A sodium battery that can withstand hundreds of charging cycles
One of the first prototypes using sodium in batteries that can be charged hundreds of times is being unveiled. Idha Valeur asks how it was done.
In the drive to create better batteries for a society that is more and more dependent on electronics, an organic sodium-based device has been on researchers’ radars for a while. Using sodium could be beneficial as it is said to be more conveniently and abundantly available, as well as affordable, compared with mining lithium.
Now, scientists at Imperial College London, UK, believe they have successfully created one of the first prototypes of a sodium-ion quick charging battery that can be charged and discharged hundreds of times without losing any capacity.
They claim to have overcome one of the main hurdles with replacing lithium with sodium – the size of the sodium ions, which are larger and therefore require a different anode material than graphite.
Dr Florian Glöcklhofer, Research Associate from the University’s Department of Chemistry, explains that their sodium-ion battery uses macrocyclic molecule paracyclophanetetraene as the electrode material. The macrocyclic molecule is synthesised in one step using readily available starting materials, terephthalaldehyde and triphenylphosphonium bromide.
However, it has mainly been chosen because of its shape, which Glöcklhofer compares to a pineapple ring or a disc, where the whole in the middle is the essential part.
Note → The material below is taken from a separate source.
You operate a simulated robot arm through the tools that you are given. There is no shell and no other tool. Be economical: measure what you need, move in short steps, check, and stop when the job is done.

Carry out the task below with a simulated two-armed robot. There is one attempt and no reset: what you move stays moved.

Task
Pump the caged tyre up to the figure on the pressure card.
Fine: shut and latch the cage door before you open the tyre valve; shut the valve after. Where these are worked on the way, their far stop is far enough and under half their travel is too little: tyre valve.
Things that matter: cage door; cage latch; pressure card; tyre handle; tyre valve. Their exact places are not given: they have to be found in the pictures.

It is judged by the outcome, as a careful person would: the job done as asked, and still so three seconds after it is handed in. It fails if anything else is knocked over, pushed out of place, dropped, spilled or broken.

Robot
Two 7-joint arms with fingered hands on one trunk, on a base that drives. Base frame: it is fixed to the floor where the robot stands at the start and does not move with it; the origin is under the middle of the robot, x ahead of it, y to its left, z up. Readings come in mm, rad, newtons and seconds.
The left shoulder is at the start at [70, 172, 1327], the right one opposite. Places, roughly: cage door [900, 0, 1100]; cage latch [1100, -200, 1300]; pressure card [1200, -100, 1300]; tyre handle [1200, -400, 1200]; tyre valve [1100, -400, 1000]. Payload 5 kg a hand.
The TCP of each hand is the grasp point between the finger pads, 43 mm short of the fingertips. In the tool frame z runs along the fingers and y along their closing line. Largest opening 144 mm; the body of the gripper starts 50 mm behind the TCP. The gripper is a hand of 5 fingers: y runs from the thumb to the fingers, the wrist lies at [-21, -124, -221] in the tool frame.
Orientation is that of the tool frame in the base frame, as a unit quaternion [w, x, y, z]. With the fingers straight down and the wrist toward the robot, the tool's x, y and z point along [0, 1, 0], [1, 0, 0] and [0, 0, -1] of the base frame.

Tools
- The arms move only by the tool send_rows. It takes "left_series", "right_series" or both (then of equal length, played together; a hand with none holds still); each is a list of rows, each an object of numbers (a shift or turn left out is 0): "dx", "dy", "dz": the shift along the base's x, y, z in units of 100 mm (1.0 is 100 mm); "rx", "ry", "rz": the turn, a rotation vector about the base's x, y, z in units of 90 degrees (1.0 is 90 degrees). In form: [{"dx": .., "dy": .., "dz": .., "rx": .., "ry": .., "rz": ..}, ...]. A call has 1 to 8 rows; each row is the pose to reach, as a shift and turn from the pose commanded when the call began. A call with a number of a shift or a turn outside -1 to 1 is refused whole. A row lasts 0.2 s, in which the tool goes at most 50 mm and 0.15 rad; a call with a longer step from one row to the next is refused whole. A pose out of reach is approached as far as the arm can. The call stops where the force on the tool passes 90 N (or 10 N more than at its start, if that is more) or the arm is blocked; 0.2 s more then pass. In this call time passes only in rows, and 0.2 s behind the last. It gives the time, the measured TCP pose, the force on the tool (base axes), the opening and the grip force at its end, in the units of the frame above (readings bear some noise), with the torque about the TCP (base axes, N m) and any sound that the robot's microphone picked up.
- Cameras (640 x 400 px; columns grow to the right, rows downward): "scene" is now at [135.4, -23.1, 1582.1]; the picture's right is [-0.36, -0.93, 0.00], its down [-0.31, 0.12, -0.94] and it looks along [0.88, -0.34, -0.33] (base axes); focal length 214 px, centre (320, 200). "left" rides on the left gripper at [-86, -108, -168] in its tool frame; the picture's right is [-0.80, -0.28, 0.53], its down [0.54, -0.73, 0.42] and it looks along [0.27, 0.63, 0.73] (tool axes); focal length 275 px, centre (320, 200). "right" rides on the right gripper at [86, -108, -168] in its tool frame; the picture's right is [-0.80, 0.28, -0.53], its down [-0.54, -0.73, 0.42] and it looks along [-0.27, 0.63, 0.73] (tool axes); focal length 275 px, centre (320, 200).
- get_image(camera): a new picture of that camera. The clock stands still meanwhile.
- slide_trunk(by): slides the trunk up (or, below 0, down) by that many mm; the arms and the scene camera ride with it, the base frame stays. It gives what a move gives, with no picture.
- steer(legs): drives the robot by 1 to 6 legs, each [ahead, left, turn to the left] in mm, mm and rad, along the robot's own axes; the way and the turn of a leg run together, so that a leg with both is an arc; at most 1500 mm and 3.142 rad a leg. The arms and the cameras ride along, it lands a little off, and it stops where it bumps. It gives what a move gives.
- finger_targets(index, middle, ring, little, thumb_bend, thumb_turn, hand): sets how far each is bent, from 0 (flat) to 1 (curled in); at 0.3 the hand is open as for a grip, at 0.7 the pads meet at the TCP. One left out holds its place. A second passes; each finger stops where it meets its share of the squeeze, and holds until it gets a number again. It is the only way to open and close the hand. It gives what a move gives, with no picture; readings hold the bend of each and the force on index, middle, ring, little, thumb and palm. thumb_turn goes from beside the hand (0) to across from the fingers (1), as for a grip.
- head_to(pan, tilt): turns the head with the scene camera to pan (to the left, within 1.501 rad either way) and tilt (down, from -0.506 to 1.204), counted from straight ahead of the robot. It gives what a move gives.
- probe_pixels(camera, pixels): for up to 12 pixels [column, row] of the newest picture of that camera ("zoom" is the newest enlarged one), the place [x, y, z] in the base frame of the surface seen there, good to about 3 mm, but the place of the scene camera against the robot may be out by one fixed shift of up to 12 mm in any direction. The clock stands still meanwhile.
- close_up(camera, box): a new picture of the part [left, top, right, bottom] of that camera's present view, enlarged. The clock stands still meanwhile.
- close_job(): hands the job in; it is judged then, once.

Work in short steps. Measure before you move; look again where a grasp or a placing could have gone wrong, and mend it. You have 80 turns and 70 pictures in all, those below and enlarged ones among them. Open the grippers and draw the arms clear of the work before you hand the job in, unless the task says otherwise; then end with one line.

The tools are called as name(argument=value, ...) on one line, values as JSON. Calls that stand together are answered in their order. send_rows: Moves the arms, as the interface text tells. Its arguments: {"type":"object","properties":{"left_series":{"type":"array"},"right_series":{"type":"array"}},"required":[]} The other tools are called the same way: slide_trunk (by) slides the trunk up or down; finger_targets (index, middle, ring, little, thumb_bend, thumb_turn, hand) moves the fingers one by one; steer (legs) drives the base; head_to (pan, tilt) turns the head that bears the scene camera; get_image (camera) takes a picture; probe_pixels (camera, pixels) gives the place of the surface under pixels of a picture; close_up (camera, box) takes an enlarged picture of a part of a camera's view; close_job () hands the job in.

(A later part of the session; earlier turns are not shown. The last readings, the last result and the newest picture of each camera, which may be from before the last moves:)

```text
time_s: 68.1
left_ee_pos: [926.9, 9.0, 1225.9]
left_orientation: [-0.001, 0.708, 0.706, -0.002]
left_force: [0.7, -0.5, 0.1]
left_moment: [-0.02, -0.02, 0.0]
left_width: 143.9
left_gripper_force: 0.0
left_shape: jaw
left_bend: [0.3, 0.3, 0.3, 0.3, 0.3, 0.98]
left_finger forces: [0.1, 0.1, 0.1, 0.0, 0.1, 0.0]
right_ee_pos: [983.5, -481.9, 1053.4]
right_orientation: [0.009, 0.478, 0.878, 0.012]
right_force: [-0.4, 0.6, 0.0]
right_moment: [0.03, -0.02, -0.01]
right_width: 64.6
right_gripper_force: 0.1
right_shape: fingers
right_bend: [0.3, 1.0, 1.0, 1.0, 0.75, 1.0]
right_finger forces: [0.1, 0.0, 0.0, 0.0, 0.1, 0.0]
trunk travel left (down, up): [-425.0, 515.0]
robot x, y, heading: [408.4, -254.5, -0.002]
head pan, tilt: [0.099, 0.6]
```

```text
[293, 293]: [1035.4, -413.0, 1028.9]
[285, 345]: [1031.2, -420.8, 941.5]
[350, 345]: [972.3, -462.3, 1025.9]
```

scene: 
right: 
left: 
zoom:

‘No matter how densely the macrocycles are stacked in the electrode, there will always be space in the centre of these cyclic molecules that can be occupied by sodium ions when charging the battery. This helps to overcome the problem that sodium ions are larger than lithium ions,’ he states.
The current capacity of the macrocycles, Glöcklhofer explains, is ‘approximately 150mAh g−1 at a current density of 100mA g−1 in our testing set-up. This capacity needs to be further improved before it can be developed into a battery with performance parameters comparable to fully developed batteries’. He highlights that the strength of the current material is in the performance over several cycles and under fast charge and discharge conditions.
‘It is significantly more challenging to find suitable electrode materials for sodium-ion batteries than for lithium-ion batteries. Our development shows a new way of overcoming this issue. We are convinced that the introduced new concepts and ideas can spark exciting new developments in the field of organic battery electrodes,’ Glöcklhofer says.
He believes they can enhance capacity by improving the macrocycle’s structure. ‘Currently, each macrocycle can store two electrons, but we might be able to increase this to six or even eight electrons per macrocycle,’ Glöcklhofer adds. ‘However, while the capacity is certainly an important parameter, the cycling stability can be the more important parameter for some applications.’